** start of Text shown **
Prezydenci Polski i Litwy - Andrzej Duda oraz Gitanas Nauseda - odwiedzili w czwartek po południu przesmyk suwalski. Najpierw złożyli wspólnie wizytę w mobilnym stanowisku dowodzenia Wielonarodowej Dywizji Północny-Wschód w Szypliszkach (powiat suwalski), następnie odwiedzili Batalion Logistyczny im. Wielkiego Księcia Litewskiego Witolda w litewskim Marijampole.
"To wydarzenie ma wymiar i wewnętrzny, i zewnętrzny, ta wizyta to pokazanie nie tylko mieszkańcom naszego regionu, ale obywatelom obu krajów, że ten newralgiczny punkt na mapie jest bezpieczny, skoro są tam prezydenci, skoro spotykają się z żołnierzami, nie tylko swoich krajów, ale też Sojuszu Północnoatlantyckiego, że NATO jest na przesmyku i jak będzie taka potrzeba, to będzie go bronić" - powiedział PAP Wawrzyk.
Jak dodał, "jest to także przesłanie do potencjalnego agresora rosyjskiego czy białoruskiego, że jeśli miałby uderzyć w to miejsce, to nie będzie mu łatwo, nie tylko przez obecność wojsk tych dwóch krajów, ale i całego Sojuszu, zatem jest to także i demonstracja skierowana w stronę Rosji i Białorusi w tym wymiarze".
** end of Text shown **
Required work:
1 – Provide the original wording of the text shown from "Prezydenci Polski i" as far as "w litewskim Marijampole.".
2 – Write the next part of the text shown, the one that starts with "Prezydenci Polski i".
** start of Collected data **
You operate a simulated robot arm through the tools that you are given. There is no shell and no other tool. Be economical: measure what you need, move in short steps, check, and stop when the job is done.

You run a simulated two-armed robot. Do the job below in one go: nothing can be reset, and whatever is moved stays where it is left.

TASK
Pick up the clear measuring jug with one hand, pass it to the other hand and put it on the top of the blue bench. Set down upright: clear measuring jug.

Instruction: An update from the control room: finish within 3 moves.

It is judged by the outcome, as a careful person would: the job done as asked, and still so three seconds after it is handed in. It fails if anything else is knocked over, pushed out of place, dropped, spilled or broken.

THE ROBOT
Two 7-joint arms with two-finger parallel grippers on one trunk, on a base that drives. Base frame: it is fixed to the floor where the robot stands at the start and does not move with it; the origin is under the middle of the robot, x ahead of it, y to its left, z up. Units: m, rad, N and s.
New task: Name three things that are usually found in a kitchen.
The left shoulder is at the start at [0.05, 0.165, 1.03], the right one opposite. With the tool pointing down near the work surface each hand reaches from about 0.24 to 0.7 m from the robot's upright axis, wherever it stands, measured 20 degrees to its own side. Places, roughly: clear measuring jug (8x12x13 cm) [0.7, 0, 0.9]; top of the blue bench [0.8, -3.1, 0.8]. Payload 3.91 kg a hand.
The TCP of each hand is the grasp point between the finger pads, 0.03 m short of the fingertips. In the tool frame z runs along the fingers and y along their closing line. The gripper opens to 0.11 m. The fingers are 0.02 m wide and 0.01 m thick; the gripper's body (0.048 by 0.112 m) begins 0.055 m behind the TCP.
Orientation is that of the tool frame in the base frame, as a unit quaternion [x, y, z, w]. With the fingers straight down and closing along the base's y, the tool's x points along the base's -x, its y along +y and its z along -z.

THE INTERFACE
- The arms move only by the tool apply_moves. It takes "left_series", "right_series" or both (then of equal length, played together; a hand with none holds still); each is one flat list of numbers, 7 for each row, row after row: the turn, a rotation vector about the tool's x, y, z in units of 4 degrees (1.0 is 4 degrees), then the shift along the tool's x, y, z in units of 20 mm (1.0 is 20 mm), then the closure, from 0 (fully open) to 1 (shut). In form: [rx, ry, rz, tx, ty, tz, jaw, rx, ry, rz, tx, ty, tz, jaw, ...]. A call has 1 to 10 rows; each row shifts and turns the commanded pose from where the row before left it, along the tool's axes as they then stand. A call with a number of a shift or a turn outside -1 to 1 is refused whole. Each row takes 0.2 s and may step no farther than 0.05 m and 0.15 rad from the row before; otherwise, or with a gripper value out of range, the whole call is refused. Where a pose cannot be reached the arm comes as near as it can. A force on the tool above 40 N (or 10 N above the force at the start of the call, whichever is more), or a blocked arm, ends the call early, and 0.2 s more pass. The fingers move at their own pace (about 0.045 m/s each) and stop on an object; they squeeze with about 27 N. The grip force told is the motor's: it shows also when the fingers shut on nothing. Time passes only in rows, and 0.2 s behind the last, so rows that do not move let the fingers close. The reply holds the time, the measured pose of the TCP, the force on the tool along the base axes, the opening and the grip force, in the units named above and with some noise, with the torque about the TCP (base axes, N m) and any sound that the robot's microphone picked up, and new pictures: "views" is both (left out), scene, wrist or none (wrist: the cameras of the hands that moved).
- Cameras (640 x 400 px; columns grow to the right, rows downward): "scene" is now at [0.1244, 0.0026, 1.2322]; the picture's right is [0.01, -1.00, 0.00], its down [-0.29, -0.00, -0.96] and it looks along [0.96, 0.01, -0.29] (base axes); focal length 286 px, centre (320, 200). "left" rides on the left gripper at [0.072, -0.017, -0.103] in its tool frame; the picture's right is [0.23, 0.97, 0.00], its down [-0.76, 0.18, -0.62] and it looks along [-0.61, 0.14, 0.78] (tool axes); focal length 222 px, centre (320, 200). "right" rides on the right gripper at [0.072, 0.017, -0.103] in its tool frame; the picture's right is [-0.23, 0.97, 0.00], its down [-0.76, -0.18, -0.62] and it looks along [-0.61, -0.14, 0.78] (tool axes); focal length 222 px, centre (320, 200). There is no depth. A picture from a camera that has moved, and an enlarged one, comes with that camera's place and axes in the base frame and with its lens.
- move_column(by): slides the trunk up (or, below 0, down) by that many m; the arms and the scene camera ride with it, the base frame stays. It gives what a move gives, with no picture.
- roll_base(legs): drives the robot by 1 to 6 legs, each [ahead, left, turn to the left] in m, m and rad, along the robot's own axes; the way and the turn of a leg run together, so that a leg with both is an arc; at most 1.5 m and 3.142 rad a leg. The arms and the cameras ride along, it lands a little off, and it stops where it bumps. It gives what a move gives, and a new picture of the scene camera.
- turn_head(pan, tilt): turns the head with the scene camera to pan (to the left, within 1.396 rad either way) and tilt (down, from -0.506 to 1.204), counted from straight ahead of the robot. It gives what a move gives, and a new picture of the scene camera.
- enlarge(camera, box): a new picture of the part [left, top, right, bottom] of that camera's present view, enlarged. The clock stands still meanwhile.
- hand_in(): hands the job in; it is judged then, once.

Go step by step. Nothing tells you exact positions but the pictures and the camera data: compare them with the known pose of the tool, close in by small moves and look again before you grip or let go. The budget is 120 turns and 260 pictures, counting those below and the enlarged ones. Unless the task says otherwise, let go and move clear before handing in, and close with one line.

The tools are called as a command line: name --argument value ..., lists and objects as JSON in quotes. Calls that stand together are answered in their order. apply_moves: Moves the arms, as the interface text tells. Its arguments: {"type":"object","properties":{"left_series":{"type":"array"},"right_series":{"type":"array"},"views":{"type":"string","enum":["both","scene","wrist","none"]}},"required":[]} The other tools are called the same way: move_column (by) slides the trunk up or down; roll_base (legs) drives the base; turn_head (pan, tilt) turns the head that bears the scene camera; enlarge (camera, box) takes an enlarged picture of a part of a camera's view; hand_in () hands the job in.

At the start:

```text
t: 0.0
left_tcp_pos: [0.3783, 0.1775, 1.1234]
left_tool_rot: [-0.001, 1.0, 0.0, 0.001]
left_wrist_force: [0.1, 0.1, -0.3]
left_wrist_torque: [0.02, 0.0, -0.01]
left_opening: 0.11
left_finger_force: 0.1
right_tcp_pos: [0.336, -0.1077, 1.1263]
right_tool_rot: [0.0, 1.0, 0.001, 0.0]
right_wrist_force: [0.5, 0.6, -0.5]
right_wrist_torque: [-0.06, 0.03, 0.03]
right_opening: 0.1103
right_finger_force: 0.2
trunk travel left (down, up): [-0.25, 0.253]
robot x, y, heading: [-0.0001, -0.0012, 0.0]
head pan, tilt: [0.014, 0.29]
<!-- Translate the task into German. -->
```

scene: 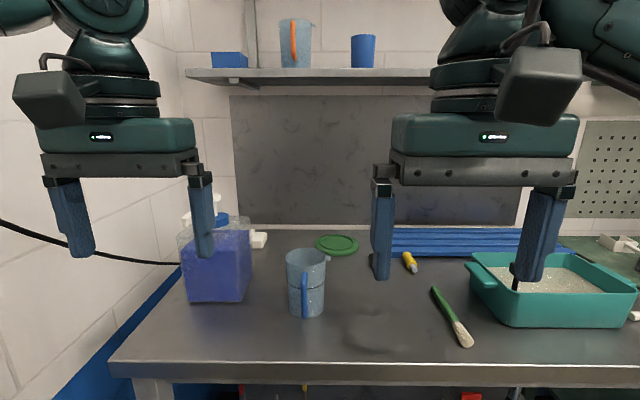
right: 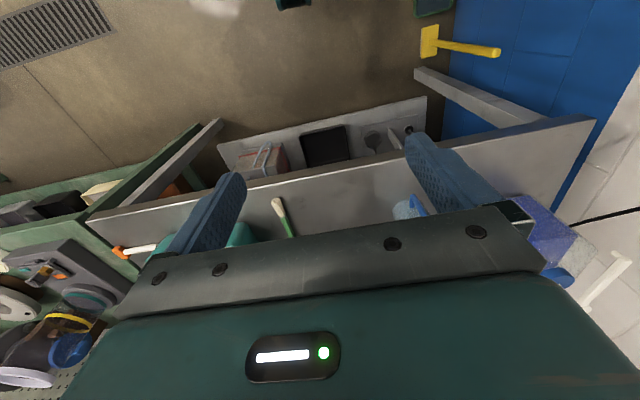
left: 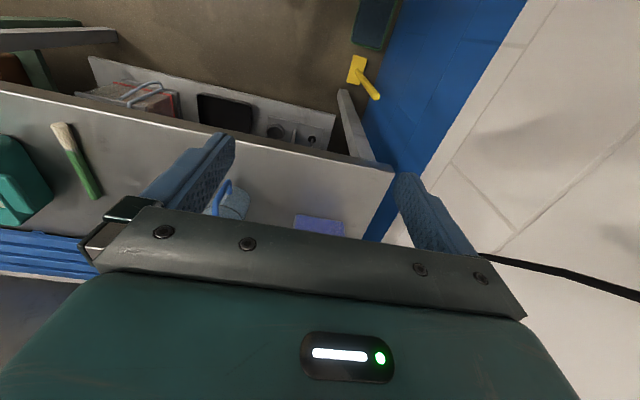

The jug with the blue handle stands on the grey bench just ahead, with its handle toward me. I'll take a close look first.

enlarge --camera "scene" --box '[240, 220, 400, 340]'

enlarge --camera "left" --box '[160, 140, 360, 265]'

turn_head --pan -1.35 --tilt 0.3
** end of Collected data **
Outputs for the tasks:
1 –
Prezydenci Polski i Litwy - Andrzej Duda oraz Gitanas Nauseda - odwiedzili w czwartek po południu przesmyk suwalski. Najpierw złożyli wspólnie wizytę w mobilnym stanowisku dowodzenia Wielonarodowej Dywizji Północny-Wschód w Szypliszkach (powiat suwalski), następnie odwiedzili Batalion Logistyczny im. Wielkiego Księcia Litewskiego Witolda w litewskim Marijampole.

2 –
"Pamiętajmy, że prezydenci Polski i Litwy złożyli wizytę w dniu szczególnym, symbolicznym, kiedy w polskim parlamencie finalizowana jest ratyfikacja dotycząca wyrażenia zgody na akcesję do NATO Szwecji i Finlandii, co sprawia, że wzrasta rola NATO na Bałtyku, a tym samym przesmyk suwalski staje się o tyle bezpieczniejszym miejscem, że przestaje być jedyną drogą do świadczenia ewentualnej pomocy krajom bałtyckim przez NATO. Będzie to możliwe od przystąpienia tych krajów do NATO także przez Morze Bałtyckie w stosunkowo bliskiej odległości ze Szwecji i Finlandii, bezpośrednia pomoc będzie mogła być tam wysyłana tam drogą morską" - powiedział Wawrzyk.
"Podsumowując wizyta prezydentów to jest pokazanie, że jesteśmy gotowi na każdy scenariusz i będziemy się bronić, gdyby zaszła taka potrzeba - nie tylko żołnierzami polskimi i litewskimi, ale wojskami całego NATO" - stwierdził minister.
Przesmyk suwalski wielu ekspertów określa jako strategiczny dla całego NATO. Przesmyk ten to obszar wokół Suwałk, Augustowa i Sejn, łączący Polskę z Litwą i pozostałymi krajami bałtyckimi, zarazem oddzielający należący do Rosji Obwód Kaliningradzki od Białorusi. Portal Politico napisał niedawno, że w razie starcia między Rosją a NATO przesmyk suwalski prawdopodobnie byłby "pierwszym punktem kontaktu". (PAP)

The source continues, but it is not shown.